GREEN: Yeah, unusual because it came so quickly after another court ruled?
ROSE: Well, unusual for a couple of reasons. I mean, unusual for one reason because the 9th Circuit Court of Appeals, which is hearing the case out of Hawaii, hasn't even ruled yet. I mean, remember, when President Trump signed this executive order, it was just a week into his presidency. There was chaos at airports until a judge in Seattle put the case on hold. The administration appealed that ruling to the 9th Circuit Court of Appeals, but they left that injunction in place.
The White House initially threatened to go to the Supreme Court then, but instead issued a revised version of the travel ban back in March. That's been put on hold now by judges in Hawaii and Maryland. The Maryland injunction was upheld last week in the 4th Circuit. And as I said, the Hawaii case is now before the 9th Circuit, but they haven't even ruled yet. And the Justice Department is already pushing the Supreme Court to take the case.
GREEN: God, this is a lot of states, a lot of different courts, a lot of different decisions. But has the government's argument fundamentally changed at all through all this?
ROSE: Not much. I mean, the Department of Justice lawyers are making roughly the same argument they've been making throughout, that the president has broad authority to protect national security and that this temporary ban is necessary in order to give the government time to evaluate its visa program and to keep the country safe. But critics have said that this executive order discriminates against Muslims, and they base their claim - their case on what Donald Trump and his aides have said during the presidential campaign and after. And so far, the courts have agreed, finding that this executive order is probably unconstitutional.
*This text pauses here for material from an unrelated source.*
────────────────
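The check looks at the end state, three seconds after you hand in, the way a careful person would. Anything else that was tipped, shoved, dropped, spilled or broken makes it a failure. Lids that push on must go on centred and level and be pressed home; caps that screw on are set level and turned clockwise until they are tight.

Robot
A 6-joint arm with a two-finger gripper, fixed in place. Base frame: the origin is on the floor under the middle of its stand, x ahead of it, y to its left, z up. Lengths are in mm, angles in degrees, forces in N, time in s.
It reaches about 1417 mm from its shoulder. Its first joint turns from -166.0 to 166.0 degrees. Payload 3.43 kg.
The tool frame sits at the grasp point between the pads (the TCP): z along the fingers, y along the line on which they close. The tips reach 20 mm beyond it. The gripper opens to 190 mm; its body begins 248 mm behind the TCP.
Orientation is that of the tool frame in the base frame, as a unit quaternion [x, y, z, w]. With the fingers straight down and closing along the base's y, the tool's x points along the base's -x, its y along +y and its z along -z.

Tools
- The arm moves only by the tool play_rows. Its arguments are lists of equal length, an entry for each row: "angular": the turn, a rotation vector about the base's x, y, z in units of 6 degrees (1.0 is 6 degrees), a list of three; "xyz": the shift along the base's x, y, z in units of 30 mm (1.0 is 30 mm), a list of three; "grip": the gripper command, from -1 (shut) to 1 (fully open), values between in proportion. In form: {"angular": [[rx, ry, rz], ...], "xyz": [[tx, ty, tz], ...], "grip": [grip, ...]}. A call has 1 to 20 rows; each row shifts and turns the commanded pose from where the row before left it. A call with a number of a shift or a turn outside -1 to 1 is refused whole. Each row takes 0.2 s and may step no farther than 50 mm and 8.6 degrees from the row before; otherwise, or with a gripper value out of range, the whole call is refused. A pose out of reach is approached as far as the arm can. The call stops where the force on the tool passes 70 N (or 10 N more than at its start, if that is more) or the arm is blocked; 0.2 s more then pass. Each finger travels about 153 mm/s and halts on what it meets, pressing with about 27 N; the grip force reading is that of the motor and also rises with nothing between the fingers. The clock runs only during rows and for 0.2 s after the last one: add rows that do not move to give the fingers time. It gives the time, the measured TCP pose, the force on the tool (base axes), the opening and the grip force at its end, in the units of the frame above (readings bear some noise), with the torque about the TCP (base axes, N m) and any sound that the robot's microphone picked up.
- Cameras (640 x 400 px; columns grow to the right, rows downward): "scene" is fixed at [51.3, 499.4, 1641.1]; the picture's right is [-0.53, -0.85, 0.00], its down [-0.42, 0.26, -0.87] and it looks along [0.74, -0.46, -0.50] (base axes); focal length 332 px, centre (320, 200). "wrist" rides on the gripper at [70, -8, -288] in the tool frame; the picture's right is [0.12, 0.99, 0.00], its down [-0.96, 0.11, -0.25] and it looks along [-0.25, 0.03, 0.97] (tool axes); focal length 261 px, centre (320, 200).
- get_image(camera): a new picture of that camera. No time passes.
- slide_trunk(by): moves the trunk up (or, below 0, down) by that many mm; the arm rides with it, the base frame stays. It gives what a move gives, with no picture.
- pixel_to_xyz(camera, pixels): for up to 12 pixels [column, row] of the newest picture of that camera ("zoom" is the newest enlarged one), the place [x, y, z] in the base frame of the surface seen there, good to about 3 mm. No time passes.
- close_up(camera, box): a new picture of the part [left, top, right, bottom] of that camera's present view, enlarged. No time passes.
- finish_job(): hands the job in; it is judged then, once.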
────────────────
GREEN: Well, Joel, you see - you use the term immediately, that the Trump administration wants the Supreme Court to act immediately. I mean, could this really end up being very fast and we could have some final word on this ban?
ROSE: I mean, it's really hard to guess. We all know that the Supreme Court often splits 5 to 4 with conservatives in the majority. But who knows how much that will really matter in this case? The Supreme Court could take the case or not. And they may be inclined not to because the 9th Circuit Court hasn't even ruled yet on the appeal. So, you know, it's really hard to guess where this is going.
GREEN: All right. NPR's Joel Rose, thanks so much.
ROSE: You're welcome.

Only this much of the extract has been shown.